Data segment>
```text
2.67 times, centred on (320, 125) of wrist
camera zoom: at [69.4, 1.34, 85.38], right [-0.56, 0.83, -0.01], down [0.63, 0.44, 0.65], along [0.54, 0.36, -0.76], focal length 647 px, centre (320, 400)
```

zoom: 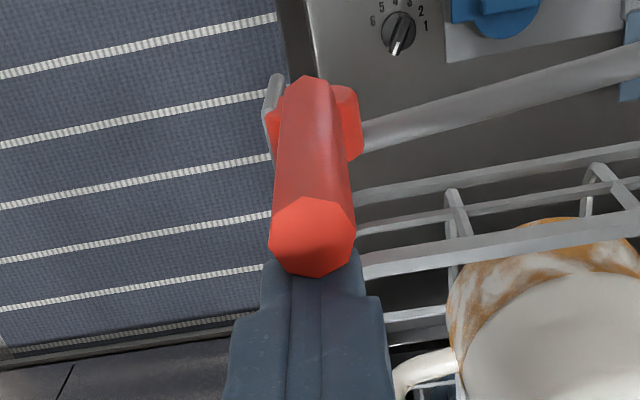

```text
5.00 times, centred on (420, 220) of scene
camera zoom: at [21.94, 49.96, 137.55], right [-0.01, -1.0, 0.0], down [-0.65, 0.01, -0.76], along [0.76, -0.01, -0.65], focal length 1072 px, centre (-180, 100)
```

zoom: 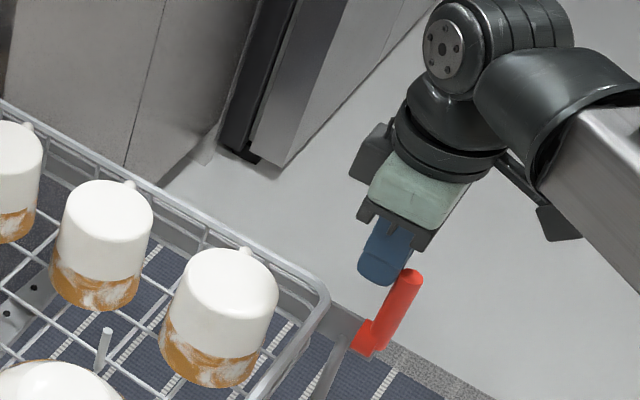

Supplied passage>
Speaker 3 (00:14:59) - Absolutely. Everybody was looking west of there for the big games and the big opportunities.

 

Speaker 1 (00:15:06) - I mean, this is part of Manifest Destiny and the American Dream. So can you tell us more about a lot of that land in the early days west of the Appalachian Mountains? How much did the government claim is theirs and sell to private landowners on credit? And then how much were private landowners taking and were they allowed to make land claims and then sell it to someone else? Or tell us more about those early beginnings of that real estate setup?

 

Speaker 3 (00:15:34) - Well, that's exactly right.

 

Speaker 3 (00:15:35) - Most of that land was owned by the colonies, which in 1776 became states. The states own that land. The states all incurred massive debts in prosecuting the revolution itself. So by the time you get to 1783, 1787 states are deeply in debt and bondholders of state debt are not getting paid interest. And one way to alleviate that crisis was to sell land and selling it an acre here, an acre. There wasn't going to do you any good. So the states were selling land of 100,000 acre parcel a year, a million acre parcel there. Now, the guys that bought that, at first they were thinking, we'll do it, we'll develop towns, will lay out the towns, will survey them, will sell them, will attract settlers into this realm, will sell it plot buy plot to these settlers. But it was pretty clear that was a pretty slow way to make your money back. So they started looking to the wealthy in Europe and started sending brochures and agents to Europe to in essence, be able to flip their land in Early on, they were very successful at that.

 

Speaker 3 (00:16:54) - Guys like William Bingham, who was the richest man in America, and Robert Morris, who was one of the richest, would make, you know, 100,000 here and 100,000 there, which is tantamount to making tens of millions. Now that ended. They started doing bigger speculations. There weren't the settlers to buy it. The Europeans got a little bit smarter. You had a major national financial crisis, including, by the way, it wasn't just those Western lands. One of the biggest parts of the financial calamity was in the new town of Washington, DC, where they were moving the government, and people came in, including Robert Morris, thinking it's the seat of government where this is going to be a boomtown. And a lot of folks got into deep trouble speculating on plots in Washington DC.

 

Speaker 1 (00:17:42) - And if you're the listener, think that this sounds rather unorganized and free wheeling. Of course, we just need to think back a little bit earlier as to what happened when we as colonists went ahead and wrested the land away from the natives as well, of course.

 

Speaker 1 (00:17:57) - But yeah, Richard, you talked about some of the draw and the appeal to some of the land around Washington, D.C. there along the Potomac River. But just generally overall, in a lot of cases, this new American government, who were the land sellers trying to attract or were they trying to attract them to do, for example, was it to only and to set up a farm for agriculture or was it for trapping or what attracted people to this new land grab, if you will?

Problem set>
1. Pull out the sentences of the supplied passage that run from "Speaker 3 (00:14:59)" through "that's exactly right." and give them unchanged.
2. Add the next paragraphs of the supplied passage.

Answers in order>
1.
Speaker 3 (00:14:59) - Absolutely. Everybody was looking west of there for the big games and the big opportunities.

 

Speaker 1 (00:15:06) - I mean, this is part of Manifest Destiny and the American Dream. So can you tell us more about a lot of that land in the early days west of the Appalachian Mountains? How much did the government claim is theirs and sell to private landowners on credit? And then how much were private landowners taking and were they allowed to make land claims and then sell it to someone else? Or tell us more about those early beginnings of that real estate setup?

 

Speaker 3 (00:15:34) - Well, that's exactly right.

2.
Speaker 3 (00:18:24) - The basis of wealth early on in the United States was the crops that we grew. And that obviously, first and foremost was wheat and the biggest supplier of wheat, not just in the United States, but to Europe was Pennsylvania. That's why Philadelphia became the largest city in the United States. Then just south of US and Maryland and Virginia. You had tobacco, which was our number one crop, but it was our number one export. South of that, you had indigo and rice. The further north you got, there really wasn't a lot of arable land.

 

Speaker 3 (00:19:03) - And that's why, you know, places like Massachusetts had to turn the manufacturing so heavily. It was really that. And fishing for cod were the only thing they could do. So, yeah, absolutely. We were a breadbasket for not just the country, but the world almost from the beginning.

 

Speaker 1 (00:19:21) - You talk early on about the extension of credit and how that enabled settlers to go ahead and own some of this new land? Is this sort of the early formation of long term mortgages? When did that.

 

Speaker 4 (00:19:35) - Occur?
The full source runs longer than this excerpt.